The procedure for the Rockwell Hardness test consists of the application of a minor load followed by a major load. The minor load is applied to establish the zero position from where the measurement will be taken. Next, the major load is applied and then removed while still maintaining the minor load. The penetration depth (d) from the zero datum position is measured by a dial.

A pre-decided minor and major load are applied on the test specimen by a diamond or ball indenter. The minor load (3 kgf to 10 kgf) reduces the effect of the surface finish. After that, the additional load or major load (15 kgf to 150 kgf) is applied for a specified dwell time. Now the major load is released and the final depth of indentation from the preload position to the combined load position is measured which is converted to the Rockwell hardness number. Then the preload is released and the indenter is removed from the sample. Refer to Fig. 1 below that explains the Rockwell hardness test procedure.

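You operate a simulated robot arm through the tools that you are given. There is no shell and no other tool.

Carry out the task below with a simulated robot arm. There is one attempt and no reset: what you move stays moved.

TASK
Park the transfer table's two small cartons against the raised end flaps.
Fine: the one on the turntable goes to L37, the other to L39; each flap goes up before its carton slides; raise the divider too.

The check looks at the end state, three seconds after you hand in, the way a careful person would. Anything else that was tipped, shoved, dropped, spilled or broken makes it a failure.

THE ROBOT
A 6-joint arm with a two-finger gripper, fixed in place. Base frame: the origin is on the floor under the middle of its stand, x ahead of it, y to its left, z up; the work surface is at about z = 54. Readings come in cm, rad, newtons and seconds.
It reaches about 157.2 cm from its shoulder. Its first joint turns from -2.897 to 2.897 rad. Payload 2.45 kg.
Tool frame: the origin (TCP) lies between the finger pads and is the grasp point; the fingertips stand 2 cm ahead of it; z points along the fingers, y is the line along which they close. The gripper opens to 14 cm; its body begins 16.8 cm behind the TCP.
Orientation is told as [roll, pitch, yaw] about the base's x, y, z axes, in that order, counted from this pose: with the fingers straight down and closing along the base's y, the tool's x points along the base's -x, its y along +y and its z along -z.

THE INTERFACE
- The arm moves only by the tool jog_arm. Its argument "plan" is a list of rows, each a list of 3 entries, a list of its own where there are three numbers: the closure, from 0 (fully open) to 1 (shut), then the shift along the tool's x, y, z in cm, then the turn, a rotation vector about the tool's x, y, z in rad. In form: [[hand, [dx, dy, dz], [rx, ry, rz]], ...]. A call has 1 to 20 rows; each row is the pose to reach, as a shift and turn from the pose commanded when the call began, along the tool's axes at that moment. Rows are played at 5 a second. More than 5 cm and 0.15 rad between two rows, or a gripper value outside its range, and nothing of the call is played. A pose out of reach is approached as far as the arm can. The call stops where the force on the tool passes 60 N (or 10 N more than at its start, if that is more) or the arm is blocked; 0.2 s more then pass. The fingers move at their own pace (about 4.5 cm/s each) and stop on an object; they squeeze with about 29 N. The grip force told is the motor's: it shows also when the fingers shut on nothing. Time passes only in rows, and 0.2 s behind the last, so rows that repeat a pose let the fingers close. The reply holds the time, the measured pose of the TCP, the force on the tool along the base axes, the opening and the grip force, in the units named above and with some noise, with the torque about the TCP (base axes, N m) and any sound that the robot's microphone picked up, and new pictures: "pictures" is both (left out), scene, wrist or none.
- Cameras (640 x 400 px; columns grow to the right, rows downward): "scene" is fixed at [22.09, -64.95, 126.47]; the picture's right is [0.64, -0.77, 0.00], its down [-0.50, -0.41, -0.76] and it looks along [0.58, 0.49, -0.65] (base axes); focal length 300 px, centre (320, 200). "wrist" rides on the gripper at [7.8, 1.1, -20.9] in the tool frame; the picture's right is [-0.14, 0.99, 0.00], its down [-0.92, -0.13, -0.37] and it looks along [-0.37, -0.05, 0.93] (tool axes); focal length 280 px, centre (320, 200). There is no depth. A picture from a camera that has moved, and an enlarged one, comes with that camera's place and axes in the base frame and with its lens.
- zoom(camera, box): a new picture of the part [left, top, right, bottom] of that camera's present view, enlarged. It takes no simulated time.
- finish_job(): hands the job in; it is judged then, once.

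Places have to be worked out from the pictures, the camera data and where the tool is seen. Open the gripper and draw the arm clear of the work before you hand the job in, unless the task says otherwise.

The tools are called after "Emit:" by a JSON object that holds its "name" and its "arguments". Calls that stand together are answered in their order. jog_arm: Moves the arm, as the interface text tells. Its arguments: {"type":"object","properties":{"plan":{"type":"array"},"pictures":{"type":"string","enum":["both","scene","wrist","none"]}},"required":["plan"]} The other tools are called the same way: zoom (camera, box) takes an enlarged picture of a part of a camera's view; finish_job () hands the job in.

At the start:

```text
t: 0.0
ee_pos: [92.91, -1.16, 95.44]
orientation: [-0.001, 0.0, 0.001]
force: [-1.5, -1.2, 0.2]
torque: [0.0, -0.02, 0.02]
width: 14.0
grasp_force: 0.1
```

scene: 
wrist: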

Rockwell Hardness Test Procedure
Fig. 1: Rockwell Hardness Test Procedure

The procedure of the Rockwell hardness test consists of the following steps:

  • Setting the test specimen sample on a flat, solid surface.
  • Applying the minor load to create a slight impression (zero point position).
  • Setting the measuring gauge and measuring the initial indentation depth under minor load.
  • Applying the major load and holding for the dwell time.
  • Removing the major load, keeping the minor load.
  • Measuring the depth of penetration from zero position.
  • Finding the Rockwell hardness number from the penetration depth.

Rockwell Hardness Test Formula

Rockwell hardness test is directly read from the equipment. However, there is a formula to convert the measured depth (d) into the Rockwell hardness number. A Rockwell hardness number for a material is a unitless number indicating the hardness value on a specified Rockwell scale.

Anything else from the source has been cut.